# Supplied passage:
***

Meteor Activity Outlook for August 25-31, 2012

During this period the moon reaches its full phase on Friday August 31st. At this time the moon will be located opposite the sun and will be above the horizon all night long. This weekend the waxing gibbous moon will set during the early morning hours, allowing a few hours of dark skies between moon set and the start of morning twilight in which good activity can be observed. The estimated total hourly meteor rates for evening observers this week is near four for observers located at mid-northern latitudes and three for observers in mid-southern latitudes. For morning observers the estimated total hourly rates should be near twenty from the mid-northern hemisphere and eight from the mid-southern hemisphere. The actual rates will also depend on factors such as personal light and motion perception, local weather conditions, alertness and experience in watching meteor activity. Evening rates are reduced during this period due to moonlight.

***

# Source data:
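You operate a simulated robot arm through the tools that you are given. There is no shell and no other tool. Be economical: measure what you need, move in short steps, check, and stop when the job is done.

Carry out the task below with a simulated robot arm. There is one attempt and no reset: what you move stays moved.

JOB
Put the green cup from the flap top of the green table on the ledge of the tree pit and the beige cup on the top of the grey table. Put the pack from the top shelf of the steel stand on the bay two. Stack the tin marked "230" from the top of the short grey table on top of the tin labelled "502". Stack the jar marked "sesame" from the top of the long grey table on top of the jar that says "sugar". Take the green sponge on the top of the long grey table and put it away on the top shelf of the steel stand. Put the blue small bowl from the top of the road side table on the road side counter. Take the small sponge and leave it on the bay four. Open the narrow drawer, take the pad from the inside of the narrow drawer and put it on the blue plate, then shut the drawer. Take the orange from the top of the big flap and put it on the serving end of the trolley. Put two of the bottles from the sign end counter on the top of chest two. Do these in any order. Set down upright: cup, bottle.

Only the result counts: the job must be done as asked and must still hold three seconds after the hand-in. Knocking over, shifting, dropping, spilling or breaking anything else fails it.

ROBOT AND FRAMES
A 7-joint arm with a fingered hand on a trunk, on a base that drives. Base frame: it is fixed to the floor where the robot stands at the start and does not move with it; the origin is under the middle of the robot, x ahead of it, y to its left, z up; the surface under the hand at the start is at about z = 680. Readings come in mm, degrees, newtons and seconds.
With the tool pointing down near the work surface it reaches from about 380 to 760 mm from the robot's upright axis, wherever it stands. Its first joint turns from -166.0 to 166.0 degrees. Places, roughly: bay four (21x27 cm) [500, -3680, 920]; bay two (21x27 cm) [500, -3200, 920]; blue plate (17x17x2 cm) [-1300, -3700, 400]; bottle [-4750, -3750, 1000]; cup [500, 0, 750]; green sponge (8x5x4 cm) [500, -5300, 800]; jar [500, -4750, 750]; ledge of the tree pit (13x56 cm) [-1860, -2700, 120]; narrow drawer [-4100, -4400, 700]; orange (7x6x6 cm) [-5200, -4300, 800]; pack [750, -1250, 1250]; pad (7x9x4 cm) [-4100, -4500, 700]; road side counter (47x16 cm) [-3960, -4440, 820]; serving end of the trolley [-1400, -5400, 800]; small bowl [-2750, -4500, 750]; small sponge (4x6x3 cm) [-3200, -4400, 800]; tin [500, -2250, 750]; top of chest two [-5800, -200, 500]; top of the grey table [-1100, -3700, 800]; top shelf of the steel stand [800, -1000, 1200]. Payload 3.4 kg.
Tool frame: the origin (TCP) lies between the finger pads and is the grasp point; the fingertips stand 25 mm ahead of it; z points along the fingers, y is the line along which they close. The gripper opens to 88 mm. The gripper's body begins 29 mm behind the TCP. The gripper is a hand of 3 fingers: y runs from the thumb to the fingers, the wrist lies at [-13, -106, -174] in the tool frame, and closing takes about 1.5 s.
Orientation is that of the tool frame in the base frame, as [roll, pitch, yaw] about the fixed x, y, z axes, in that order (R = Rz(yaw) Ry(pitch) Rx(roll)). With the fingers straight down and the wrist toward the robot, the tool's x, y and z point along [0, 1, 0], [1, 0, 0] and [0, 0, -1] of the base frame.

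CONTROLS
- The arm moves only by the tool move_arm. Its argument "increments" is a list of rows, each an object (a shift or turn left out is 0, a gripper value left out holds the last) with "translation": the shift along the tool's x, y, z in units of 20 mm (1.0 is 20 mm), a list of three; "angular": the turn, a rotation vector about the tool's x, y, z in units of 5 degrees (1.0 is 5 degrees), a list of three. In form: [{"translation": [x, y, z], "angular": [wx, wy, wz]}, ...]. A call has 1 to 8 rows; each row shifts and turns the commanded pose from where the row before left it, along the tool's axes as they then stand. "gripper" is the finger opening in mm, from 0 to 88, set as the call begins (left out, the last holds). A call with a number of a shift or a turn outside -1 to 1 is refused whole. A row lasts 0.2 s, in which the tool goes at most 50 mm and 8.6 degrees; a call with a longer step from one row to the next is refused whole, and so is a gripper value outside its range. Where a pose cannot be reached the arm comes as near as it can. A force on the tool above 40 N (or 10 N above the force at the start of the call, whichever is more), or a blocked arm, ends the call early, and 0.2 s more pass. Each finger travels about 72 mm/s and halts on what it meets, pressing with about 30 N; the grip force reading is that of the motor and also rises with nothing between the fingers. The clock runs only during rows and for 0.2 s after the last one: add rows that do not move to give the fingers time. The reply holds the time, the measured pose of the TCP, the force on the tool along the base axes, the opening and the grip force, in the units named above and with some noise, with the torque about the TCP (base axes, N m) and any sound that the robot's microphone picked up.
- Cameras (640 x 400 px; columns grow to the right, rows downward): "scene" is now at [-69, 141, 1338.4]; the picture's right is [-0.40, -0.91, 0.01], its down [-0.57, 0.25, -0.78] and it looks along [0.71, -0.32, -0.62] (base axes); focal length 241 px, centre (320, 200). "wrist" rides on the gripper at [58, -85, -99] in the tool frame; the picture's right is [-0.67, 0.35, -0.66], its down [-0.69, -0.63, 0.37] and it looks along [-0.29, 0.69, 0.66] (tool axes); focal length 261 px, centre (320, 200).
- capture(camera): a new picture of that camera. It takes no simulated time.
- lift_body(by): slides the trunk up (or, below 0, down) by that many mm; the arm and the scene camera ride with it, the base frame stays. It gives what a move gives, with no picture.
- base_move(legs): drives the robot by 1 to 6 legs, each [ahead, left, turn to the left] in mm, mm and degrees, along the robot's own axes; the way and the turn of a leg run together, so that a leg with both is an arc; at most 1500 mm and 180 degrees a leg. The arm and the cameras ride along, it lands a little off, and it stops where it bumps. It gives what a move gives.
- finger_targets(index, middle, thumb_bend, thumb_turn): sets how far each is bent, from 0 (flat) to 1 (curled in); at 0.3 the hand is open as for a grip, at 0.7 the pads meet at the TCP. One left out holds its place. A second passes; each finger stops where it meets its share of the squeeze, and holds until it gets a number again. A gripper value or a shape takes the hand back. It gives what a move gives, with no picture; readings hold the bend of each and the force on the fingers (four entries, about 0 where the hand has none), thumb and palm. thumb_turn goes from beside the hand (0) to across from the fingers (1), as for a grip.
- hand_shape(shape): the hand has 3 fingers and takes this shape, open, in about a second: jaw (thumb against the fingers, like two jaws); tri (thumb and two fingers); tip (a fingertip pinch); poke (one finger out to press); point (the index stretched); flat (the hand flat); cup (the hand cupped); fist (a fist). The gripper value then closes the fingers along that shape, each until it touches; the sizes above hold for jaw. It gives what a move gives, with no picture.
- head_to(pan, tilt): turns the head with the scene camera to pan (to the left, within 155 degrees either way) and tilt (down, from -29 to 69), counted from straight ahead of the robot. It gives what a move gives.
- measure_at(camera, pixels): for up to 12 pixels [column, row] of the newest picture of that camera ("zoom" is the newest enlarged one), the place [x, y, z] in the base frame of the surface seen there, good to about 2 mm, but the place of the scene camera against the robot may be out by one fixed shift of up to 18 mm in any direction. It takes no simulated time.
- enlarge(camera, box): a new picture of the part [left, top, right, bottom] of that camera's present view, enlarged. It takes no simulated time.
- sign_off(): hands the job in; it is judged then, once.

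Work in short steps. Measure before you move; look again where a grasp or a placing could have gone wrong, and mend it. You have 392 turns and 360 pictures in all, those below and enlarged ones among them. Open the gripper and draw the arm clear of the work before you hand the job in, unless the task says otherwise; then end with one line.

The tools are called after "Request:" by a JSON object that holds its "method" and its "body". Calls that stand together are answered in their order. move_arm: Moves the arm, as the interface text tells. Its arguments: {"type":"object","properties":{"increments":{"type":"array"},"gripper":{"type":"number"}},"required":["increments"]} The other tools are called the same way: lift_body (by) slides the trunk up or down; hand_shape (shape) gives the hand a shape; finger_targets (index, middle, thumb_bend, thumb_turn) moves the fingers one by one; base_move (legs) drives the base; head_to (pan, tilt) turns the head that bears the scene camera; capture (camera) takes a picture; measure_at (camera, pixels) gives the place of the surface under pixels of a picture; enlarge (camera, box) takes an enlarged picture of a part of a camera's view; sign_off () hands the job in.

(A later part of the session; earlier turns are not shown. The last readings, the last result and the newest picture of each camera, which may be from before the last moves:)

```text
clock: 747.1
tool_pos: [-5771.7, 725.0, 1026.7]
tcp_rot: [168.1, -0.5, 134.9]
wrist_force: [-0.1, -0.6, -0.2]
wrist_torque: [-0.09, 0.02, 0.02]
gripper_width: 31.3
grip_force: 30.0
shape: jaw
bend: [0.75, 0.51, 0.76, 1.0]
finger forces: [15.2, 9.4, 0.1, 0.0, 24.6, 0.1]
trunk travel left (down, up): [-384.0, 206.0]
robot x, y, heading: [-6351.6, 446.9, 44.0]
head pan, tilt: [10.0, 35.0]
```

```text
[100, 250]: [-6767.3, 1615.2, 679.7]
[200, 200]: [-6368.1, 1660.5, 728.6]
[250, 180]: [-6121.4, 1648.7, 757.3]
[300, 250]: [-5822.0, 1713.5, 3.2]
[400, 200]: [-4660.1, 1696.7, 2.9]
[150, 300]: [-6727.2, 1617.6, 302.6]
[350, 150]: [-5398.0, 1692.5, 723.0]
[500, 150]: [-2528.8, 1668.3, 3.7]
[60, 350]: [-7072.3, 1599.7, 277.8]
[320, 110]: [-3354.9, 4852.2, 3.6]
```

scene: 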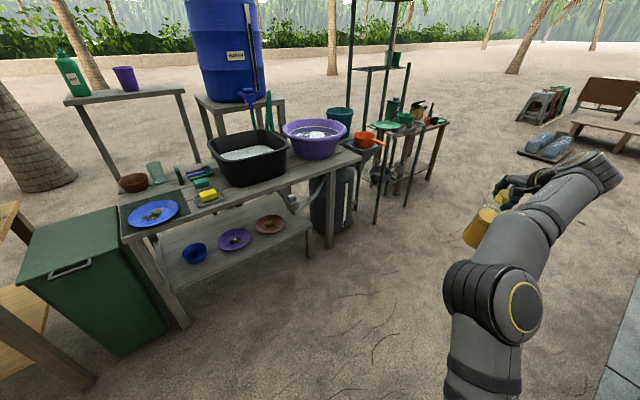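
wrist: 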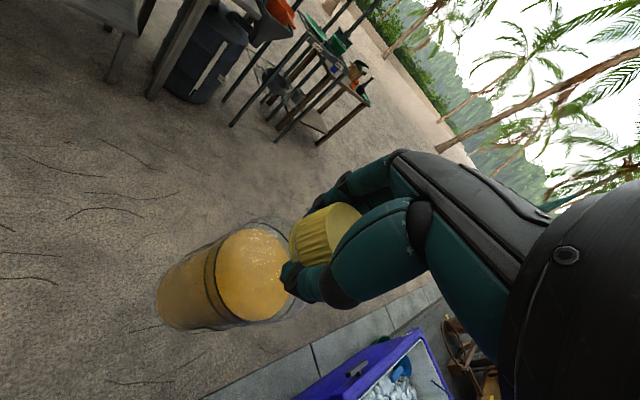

***

# What this task involves:
Take up the supplied passage again after its last words.

# Result of this exercise:
The radiant (the area of the sky where meteors appear to shoot from) positions and rates listed below are exact for Saturday night/Sunday morning August 25/26. These positions do not change greatly day to day so the listed coordinates may be used during this entire period. Most star atlases (available at science stores and planetariums) will provide maps with grid lines of the celestial coordinates so that you may find out exactly where these positions are located in the sky. A planisphere or computer planetarium program is also useful in showing the sky at any time of night on any date of the year. Activity from each radiant is best seen when it is positioned highest in the sky, either due north or south along the meridian, depending on your latitude. It must be remembered that meteor activity is rarely seen at the radiant position. Rather they shoot outwards from the radiant so it is best to center your field of view so that the radiant lies at the edge and not the center. Viewing there will allow you to easily trace the path of each meteor back to the radiant (if it is a shower member) or in another direction if it is a sporadic. Meteor activity is not seen from radiants that are located below the horizon. The positions below are listed in a west to east manner in order of right ascension (celestial longitude). The positions listed first are located further west therefore are accessible earlier in the night while those listed further down the list rise later in the night.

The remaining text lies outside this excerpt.